Waylaid by cell phone kiosk people, and then "natural handcream" guy. We all know I've been planting all week, and must confess planting without gloves. Had not groomed nails except to scrub. Hands looks like hell. Clean would be the best you could say. The guy takes my hand. Don't know if he visibly shuddered or not. These hands cook, scrub pots, dig in the soil, clean house. They haven't seen a professional manicure for years. I tell him, "sorry" and race off. Slink by the kiosk on the other side coming out of the Basement. In Boston, "Basement" always means Filene's.

Off to Lord and Taylor. After Macy's an oasis of calm. They have the Dooney and Bourke bag, but I decide it's too small. Straw bags must be out of style, like tailored blazers. The stuff you find out when you go shopping. The clerk, nice and helpful, shioot, I could have been at Nordstroms they were so helpful, said Kate Spade had some straw bags, but they had sold them all.

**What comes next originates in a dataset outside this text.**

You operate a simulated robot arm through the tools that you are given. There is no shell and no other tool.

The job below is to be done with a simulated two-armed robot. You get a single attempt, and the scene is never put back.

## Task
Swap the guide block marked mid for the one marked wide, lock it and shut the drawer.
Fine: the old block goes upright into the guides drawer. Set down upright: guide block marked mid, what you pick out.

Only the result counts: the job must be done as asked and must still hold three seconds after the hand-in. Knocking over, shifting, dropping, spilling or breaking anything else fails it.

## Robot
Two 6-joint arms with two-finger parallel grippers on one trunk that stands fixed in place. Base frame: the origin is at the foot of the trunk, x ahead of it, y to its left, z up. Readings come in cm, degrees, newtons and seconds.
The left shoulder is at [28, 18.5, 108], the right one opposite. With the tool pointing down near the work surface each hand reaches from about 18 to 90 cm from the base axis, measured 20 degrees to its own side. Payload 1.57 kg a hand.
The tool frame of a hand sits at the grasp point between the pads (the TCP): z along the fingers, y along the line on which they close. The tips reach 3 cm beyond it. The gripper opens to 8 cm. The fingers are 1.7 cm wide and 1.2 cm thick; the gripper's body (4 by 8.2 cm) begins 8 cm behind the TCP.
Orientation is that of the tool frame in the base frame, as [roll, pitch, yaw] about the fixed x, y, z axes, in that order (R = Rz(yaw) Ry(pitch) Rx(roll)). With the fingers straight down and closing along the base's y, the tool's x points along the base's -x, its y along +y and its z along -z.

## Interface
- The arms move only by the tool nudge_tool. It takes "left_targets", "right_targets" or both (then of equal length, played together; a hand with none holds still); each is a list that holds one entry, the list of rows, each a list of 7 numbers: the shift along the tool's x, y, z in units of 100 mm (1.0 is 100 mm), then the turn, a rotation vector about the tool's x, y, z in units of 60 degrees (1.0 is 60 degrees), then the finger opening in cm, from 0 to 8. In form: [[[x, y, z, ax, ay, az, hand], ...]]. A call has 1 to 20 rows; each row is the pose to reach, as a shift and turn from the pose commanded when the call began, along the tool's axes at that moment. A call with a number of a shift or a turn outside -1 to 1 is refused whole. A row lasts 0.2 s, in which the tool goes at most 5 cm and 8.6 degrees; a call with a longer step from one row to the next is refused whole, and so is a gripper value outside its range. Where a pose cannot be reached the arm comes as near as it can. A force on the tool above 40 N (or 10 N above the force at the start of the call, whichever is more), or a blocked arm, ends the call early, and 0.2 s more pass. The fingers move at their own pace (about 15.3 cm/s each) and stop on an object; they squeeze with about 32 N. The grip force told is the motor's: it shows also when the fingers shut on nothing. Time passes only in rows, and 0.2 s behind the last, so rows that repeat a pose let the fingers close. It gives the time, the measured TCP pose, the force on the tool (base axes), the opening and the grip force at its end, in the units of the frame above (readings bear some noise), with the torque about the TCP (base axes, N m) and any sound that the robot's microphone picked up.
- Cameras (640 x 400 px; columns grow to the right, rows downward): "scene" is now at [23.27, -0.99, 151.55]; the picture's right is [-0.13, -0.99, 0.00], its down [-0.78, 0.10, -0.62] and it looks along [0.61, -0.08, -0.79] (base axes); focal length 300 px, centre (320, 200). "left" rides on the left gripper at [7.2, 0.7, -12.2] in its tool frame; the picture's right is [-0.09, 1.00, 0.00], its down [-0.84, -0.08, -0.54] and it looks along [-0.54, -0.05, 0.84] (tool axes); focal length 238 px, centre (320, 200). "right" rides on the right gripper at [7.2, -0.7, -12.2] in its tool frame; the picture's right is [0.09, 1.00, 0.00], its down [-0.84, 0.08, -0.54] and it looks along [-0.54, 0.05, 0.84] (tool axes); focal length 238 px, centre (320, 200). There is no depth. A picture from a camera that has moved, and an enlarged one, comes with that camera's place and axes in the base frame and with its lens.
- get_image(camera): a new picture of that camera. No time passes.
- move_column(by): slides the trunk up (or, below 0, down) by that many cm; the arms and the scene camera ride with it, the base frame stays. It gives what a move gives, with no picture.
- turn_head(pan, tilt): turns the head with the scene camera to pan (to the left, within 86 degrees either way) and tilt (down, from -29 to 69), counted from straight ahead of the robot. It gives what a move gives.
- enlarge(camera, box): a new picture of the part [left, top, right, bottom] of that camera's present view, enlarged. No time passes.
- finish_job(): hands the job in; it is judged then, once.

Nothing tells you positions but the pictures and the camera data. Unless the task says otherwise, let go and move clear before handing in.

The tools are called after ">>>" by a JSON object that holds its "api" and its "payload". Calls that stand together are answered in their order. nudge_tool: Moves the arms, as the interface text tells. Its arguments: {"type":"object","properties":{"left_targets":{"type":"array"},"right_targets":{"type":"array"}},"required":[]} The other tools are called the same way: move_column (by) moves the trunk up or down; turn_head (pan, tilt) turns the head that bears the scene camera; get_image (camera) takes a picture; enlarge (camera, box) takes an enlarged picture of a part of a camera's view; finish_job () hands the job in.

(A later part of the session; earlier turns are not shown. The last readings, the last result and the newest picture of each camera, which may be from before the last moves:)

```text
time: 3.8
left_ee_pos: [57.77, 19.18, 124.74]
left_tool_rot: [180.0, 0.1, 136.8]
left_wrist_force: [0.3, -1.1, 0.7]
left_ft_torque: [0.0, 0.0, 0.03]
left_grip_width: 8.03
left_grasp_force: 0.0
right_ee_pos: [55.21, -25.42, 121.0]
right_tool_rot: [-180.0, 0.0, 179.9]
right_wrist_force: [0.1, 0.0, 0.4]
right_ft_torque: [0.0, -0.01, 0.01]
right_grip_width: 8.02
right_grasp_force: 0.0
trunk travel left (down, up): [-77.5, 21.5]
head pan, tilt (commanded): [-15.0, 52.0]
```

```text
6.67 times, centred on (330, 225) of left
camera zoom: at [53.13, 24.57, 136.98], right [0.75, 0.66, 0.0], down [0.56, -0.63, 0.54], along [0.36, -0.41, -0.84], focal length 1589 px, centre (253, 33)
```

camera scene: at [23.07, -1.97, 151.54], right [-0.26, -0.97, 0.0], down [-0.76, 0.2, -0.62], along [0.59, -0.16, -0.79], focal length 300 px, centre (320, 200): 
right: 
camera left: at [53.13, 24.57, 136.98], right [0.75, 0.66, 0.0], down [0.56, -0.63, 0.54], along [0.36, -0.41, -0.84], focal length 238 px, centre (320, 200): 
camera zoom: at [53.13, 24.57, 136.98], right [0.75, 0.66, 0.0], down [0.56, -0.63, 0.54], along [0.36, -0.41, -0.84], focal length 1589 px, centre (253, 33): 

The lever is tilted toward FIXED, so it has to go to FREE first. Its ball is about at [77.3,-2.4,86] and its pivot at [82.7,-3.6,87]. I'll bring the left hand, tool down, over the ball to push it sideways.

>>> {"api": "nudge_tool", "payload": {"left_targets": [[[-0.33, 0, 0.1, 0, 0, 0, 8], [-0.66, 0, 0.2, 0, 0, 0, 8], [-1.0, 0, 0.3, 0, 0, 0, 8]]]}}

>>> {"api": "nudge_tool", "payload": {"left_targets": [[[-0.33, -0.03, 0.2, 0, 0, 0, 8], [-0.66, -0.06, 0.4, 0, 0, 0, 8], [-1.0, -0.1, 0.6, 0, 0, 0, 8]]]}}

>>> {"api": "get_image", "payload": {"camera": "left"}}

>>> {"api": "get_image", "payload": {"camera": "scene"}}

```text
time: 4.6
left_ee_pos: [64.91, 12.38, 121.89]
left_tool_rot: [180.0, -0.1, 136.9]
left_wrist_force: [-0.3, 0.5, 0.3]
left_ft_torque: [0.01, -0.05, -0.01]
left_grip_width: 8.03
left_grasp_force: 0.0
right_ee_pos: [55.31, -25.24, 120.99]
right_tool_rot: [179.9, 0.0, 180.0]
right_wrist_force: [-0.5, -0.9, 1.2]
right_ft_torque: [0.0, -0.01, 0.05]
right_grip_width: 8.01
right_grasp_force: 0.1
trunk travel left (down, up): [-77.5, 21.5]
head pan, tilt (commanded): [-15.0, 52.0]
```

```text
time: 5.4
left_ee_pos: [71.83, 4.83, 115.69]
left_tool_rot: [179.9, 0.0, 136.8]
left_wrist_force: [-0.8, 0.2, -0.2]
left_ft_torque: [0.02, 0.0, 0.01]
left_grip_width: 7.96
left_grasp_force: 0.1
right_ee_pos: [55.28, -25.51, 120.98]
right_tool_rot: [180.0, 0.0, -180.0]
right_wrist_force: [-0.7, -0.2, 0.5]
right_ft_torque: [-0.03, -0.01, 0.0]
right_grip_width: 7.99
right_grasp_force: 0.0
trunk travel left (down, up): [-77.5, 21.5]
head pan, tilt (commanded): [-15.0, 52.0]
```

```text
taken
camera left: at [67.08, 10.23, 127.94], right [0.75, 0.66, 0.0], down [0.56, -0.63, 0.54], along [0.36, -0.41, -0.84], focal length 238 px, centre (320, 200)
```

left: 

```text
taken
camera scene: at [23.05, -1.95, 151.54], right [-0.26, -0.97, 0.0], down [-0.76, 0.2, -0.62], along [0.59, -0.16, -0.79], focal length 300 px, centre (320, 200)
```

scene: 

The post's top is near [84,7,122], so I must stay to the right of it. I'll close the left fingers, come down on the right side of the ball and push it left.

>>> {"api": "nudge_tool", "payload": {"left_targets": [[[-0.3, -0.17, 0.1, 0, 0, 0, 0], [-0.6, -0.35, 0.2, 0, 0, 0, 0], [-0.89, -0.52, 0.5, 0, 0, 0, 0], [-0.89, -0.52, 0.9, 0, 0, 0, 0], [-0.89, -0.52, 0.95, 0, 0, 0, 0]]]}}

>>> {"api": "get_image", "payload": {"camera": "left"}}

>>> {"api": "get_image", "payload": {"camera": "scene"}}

Find a cute leather bag for less. Sort of powder blue. Goes with summer clothes, right size, price is right. Get all kinds of discounts. Yay! Price is even righter, and another 15% off when I pay the bill. Practically giving the bag away.

S.O. ostensibly napping in the car is reading the car manual. When all else fails, read the manual. Or RTFM as we used to say in IS. Wish I had a dollar for every hour I poured over the IBM manuals. COBOL, operations, CICS, VSAM, DL/I. I used to know lots of cool stuff. Make those big blue mainframes dance. Yup.

Discovered there's a Cheesecake Factory at the Mall. I have never ever been to a Cheesecake Factory because there is always a 45 minute wait. Once on a rainy Monday at 5:00 p.m. at the Natick Mall there was a 45 minute wait. People are leaving with lots of doggie bags. Big bags. Place is a pig out factory, not what I need, I think ruefully, remembering lots of clothes for skinny 18 year olds. When I was that age, I had hardly any money to buy clothes. Maybe 40 - 50 dollars a month. We all wore black suede loafers. And other clothes, of course. Shame on you.

New idea for a novel. Just kind of came to me. Weird. Maybe I should go shopping more often.